He Never Died (2015) **1/2
D: Jason Krawczyk
C: Henry Rollins, Kate Greenhouse, Jordan Todosey, Steven Ogg, Booboo Stewart, Dan Petronijevic, James Cade, Michael Cram
Plot Synopsis: A social outcast embarks on a bloody quest to save his long-lost daughter from a crime syndicate.
Review: He Never Died starts out as a quirky little horror comedy that follows a social loner played by Henry Rollins. However, Rollins isn't your everyday loner. As it turns out, he's some sort of immortal being that sustains himself by feeding off of people, but since he's abstaining from killing people, he resorts to drinking blood from the local blood bank.
Part of what makes He Never Died so entertaining is seeing how out of touch Rollins' is with the rest of society in the way that he interacts with other people. Further hilarity ensures in seeing Rollins' trying to assimilate whether that's hanging out at Bingo halls or at a greasy diner. A plot complication, involving Rollins' trying to make sense of the daughter he never knew he had, provides additional comedic fodder.
However, things stop being fun when they try to explain how Rollins' character came to be. It's a heavy handed explanation that takes the material out of the comedy realm into dramatic territory. In this case, they should've left the origins of Rollins' character ambiguous, because it does nothing to further the story. In fact, it has the opposite affect. It takes what was an assured horror comedy and turns it into something preachy & moralistic as Rollins' character is held accountable for the life he has lead and the choices he has made.
Maintaining interest, even when things go astray, is Rollins.

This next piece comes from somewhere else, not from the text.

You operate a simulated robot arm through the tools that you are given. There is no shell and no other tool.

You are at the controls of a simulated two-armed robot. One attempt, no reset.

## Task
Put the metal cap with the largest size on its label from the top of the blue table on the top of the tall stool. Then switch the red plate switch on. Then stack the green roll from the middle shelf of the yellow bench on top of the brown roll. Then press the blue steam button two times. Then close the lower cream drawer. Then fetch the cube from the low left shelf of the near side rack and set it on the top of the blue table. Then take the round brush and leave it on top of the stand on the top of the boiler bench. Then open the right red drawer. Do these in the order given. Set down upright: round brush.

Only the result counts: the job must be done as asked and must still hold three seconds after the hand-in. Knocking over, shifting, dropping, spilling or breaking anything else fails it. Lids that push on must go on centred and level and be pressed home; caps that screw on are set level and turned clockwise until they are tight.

He turns in one of the best comedic performances in any horror ish film in recent memory. What makes Rollins' turn effective is that he doesn't try to mug for the camera or attempt to show you how funny he is. He plays the whacked out material in a serious, straight forward manner.
That makes the world of difference in terms of tone. To Rollins' character, what he does (outside of drinking blood) is normal to him. If what this character does is normal to him, then why would Rollins' ham it up? The restraint Rollins' shows in approaching his performance, from a place of normalcy, is what makes the comedy all the more effective.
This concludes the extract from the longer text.